_Text segment_
------------------------------

From its creation to the present day—a period of more than a century—the title of the Head of a Slave has also gone through changes. In the mid-1920s, when it was first listed in the archives of the Rodin Museum on the occasion of a commission from Jules Mastbaum, the work appeared under the title l’Appel in French and as The Call in English. And yet, fifty years later, in 1976, John L. Tancock, in his reference work on the collection of the Rodin Museum in Philadelphia, used the title Head of a Slave, which he preferred to Head of a Blind Slave. The title Head of a Blind Slavewas given to the work at that time by the Rodin Museum in France.[13] And finally, today, the Rodin Museum in Philadelphia uses the title The Call, while the Rodin Museum in Paris uses Head of a Slave. How can the existence of these different titles be explained? In the context of the Gates of Hell, Rodin might first have planned to position the head in the tympanum, which “was divided into two scenes: on the right of The Thinker ([…] “Dante”), “The Arrival,” a crowd of spirits being pushed toward the banks of the Styx, and on the left, “The Judgement.[14] Both titles, The Call and Head of a Slave, certainly characterize those damned and enslaved souls, shadows responding to the call to the Last Judgement.[15]
 

The Style of Head of a Slave

This figure, with its left eye closed and its right eye only half open, signals extreme tension, more emotional than physical. The main subject of Claudel’s Head of a Slave is suffering exhaled through breath. It belongs to the lineage of faces that have marked the history of sculpture, including Michelangelo’s Dying Slave, with its closed eyes, and Bernini’s The Ecstasy of Saint Theresa, with her open mouth. Head of a Slave belongs to a group of figures with closed eyes that Camille Claudel created around this time, such as Louise de Massary (circa 1886, location unknown), Young Woman with Closed Eyes (circa 1885, Poitiers, musée Sainte-Croix, inv. 2000.1), and The Psalm (1888-1893, Abbeville, musée Boucher-de-Perthes, inv. 1893.5.1). While it was still attributed to Rodin, the Head of a Slave could have been compared to his figures with closed eyes, such as Head of Sorrow (1882), Head of a Martyr (1885), and Paolo and Francesca (1887).
 
According to John L. Tancock, Head of a Slave is based on the same model as Rodin’s The Cry (1898, a study for the marble of the Storm), but Antoinette Le Normand-Romain does not agree.[16] The Head of a Slave does, however, share an intensity of expression with The Cry, even if the force of the latter is more externalized, and the former, more internalized. The treatment of the hair is also the same; a few furrows have been traced in the clay to suggest the strands that frame the face; they catch the light and empha the dramatic dynamic of the face’s expression. These furrows suggesting strands of hair occur often in Claudel’s work, for instance, in the Bust of Léon Lhermitte (1889-1895, Nogent-sur-Seine, Camille Claudel Museum, inv. 2010.3), Head of a Young Woman with a Chignon (circa 1886, Paris, Rodin Museum, inv. S.06729), and Head of Hamadryad (circa 1895, Nogent-sur-Seine, Camille Claudel Museum, inv. 2006.7).

------------------------------

_Dataset_
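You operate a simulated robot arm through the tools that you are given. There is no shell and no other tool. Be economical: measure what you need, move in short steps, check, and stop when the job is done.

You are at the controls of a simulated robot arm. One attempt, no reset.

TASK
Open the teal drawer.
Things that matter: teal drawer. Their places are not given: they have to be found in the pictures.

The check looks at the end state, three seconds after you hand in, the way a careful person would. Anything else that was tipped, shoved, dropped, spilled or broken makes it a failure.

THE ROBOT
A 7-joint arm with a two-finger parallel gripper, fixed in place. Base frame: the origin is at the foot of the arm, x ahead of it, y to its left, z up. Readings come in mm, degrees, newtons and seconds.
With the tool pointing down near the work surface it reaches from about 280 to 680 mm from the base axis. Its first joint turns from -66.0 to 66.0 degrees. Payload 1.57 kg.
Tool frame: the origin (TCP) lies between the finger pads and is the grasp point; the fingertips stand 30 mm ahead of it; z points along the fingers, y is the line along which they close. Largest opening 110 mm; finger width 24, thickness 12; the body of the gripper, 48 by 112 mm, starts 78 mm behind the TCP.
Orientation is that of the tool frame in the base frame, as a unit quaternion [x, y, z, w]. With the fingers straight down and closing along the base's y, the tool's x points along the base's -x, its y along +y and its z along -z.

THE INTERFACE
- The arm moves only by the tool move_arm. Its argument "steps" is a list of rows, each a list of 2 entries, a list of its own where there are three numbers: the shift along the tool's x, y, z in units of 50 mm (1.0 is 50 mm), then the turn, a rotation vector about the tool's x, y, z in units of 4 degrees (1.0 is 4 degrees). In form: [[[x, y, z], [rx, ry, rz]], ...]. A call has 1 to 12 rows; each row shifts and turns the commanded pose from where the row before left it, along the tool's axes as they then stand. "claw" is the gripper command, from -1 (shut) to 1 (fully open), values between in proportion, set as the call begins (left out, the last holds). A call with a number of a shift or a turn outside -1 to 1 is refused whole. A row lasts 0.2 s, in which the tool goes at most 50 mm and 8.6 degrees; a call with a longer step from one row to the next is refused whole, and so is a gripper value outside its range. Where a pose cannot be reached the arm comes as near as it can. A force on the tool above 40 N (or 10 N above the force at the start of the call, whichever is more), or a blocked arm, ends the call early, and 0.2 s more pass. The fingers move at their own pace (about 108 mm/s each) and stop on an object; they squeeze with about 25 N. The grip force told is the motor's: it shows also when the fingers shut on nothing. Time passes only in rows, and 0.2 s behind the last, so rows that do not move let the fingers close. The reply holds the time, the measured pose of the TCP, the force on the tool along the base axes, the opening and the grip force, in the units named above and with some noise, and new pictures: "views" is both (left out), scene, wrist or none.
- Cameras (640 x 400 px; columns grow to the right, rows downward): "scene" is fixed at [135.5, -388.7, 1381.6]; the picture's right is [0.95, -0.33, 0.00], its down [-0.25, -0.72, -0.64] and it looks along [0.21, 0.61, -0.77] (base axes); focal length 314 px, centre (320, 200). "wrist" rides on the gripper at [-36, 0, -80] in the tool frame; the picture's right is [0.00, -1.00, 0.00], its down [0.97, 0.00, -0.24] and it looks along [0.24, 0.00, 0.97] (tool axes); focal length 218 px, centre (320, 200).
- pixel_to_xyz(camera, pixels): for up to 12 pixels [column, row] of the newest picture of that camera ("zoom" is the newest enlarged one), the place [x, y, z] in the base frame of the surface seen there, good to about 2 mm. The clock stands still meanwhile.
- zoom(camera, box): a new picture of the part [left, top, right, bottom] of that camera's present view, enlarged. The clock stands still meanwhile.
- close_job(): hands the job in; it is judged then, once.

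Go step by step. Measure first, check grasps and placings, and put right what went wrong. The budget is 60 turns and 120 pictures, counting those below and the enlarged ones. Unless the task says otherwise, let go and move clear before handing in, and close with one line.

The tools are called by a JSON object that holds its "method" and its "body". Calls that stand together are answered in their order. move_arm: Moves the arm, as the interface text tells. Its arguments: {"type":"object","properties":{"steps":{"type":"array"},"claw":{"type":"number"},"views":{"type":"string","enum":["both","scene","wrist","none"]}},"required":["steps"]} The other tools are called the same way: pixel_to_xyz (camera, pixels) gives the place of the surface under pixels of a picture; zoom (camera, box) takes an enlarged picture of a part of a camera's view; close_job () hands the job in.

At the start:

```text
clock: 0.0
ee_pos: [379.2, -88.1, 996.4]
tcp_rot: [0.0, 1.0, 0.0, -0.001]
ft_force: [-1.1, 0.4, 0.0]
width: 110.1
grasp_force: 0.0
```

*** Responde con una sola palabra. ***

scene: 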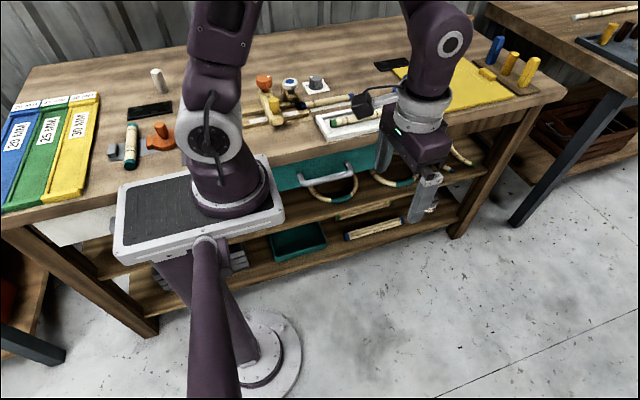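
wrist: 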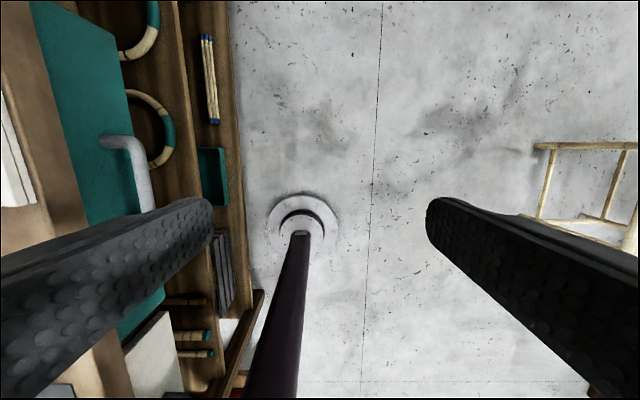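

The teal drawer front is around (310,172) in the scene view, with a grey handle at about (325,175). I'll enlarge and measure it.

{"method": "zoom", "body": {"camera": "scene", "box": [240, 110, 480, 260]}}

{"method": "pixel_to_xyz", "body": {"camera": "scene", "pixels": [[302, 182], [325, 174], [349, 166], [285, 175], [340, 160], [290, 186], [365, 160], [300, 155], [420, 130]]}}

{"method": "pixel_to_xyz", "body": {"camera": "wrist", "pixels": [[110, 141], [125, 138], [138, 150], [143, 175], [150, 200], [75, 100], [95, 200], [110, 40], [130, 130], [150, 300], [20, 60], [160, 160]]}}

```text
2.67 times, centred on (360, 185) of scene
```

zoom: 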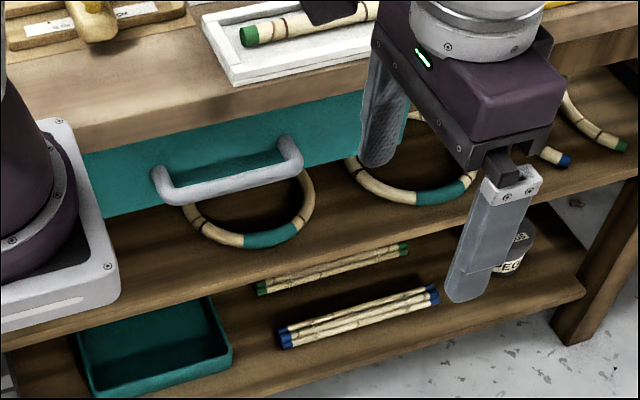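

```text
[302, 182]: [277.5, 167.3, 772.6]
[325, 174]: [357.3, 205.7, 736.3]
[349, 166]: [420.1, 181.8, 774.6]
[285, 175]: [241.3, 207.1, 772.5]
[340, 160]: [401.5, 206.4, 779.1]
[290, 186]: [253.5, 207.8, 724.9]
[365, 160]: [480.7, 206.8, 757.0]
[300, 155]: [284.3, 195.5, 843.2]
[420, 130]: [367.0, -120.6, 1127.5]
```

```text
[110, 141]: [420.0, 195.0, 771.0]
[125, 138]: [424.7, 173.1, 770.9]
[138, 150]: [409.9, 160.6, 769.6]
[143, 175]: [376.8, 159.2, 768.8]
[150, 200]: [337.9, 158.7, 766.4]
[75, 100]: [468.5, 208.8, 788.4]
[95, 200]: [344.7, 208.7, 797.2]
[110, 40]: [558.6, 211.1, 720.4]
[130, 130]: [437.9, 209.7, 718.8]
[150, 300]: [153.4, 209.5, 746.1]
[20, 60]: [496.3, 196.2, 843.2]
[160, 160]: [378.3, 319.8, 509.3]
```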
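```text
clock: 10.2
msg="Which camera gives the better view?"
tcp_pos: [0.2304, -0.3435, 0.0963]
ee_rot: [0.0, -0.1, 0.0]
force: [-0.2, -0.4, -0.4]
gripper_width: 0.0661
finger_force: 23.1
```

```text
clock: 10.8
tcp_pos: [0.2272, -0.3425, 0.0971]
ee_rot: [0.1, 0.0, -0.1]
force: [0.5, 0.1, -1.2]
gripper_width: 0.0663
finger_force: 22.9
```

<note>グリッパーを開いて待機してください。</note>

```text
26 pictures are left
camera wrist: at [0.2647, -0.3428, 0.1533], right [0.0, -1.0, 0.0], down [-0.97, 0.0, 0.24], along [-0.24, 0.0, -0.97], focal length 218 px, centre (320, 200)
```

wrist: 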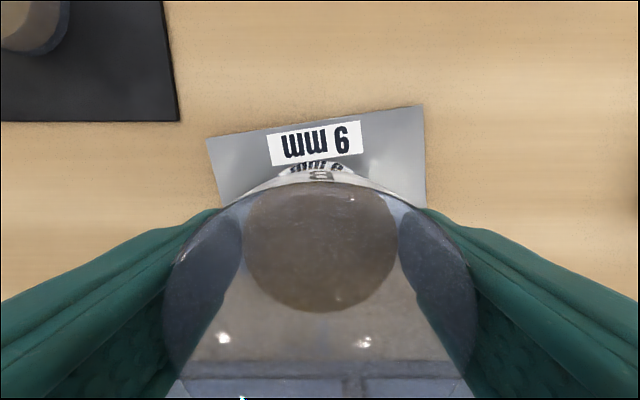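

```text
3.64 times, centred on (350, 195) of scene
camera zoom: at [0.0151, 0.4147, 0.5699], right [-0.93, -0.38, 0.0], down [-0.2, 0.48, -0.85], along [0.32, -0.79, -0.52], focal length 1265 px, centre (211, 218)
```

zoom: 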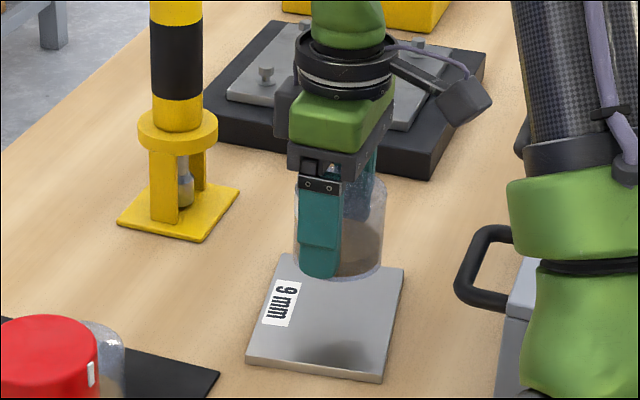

------------------------------

_Exercise requirements_
Add the next paragraphs of the text segment.

_Output of the task_
 
Isolated heads are frequent in Claudel’s work, and often the sculpture for which they were intended is not known. Among them, Study for a Burgher of Calais (circa 1885, Nogent-sur-Seine, Camille Claudel Museum, inv. 2010.1.3) stands in stark contrast to Head of a Slave because of its decisive and firm character, while it also has the same strands of hair deeply traced in the clay.
During the time that Claudel worked in and for Rodin’s studio, her style became so similar to that of the master that it is impossible to tell their work apart.[17] Today, some works can only be attributed to one or the other on the basis of specific documents or signatures on the works themselves. For instance, the Head of Saint John the Baptist and the Head of Avarice, which were once attributed to Camille Claudel, have now been recognized as Rodin’s, while the Head of a Laughing Boy and Head of a Slave, which had been attributed to Rodin are now recognized as Claudel’s. But stylistically speaking, their works had fused, and it is still often very difficult to say definitively which one of them did what. And this is why it remains particularly hard to attribute isolated elements of sculpture for which there is no documentation.
 

Jules E. Mastbaum’s commission for the first bronzes of Head of a Slave

Jules E. Mastbaum (1872-1926), a manufacturer from Philadelphia who had made his fortune in real estate and cinematography, rapidly became an important collector. Beginning in 1923, he came to Paris to acquire works by Rodin, as he planned to open a museum in Philadelphia dedicated to Rodin’s works.[18] To this end, he gave the Rodin Museum in Paris a number of commissions and chose some works that had never before been cast in bronze editions. “If, as I hope, Mr. Mastbaum is able to appreciate the tremendous and extremely delicate work that these pieces required, please do let him know that these are works by Rodin that have never before been cast in edition, and that they have only ever been seen in his studio by his close friends and a few others aware of his art. So far, no one in the world owns one.”[19] Head of a Slave was among those works that had never left the studio.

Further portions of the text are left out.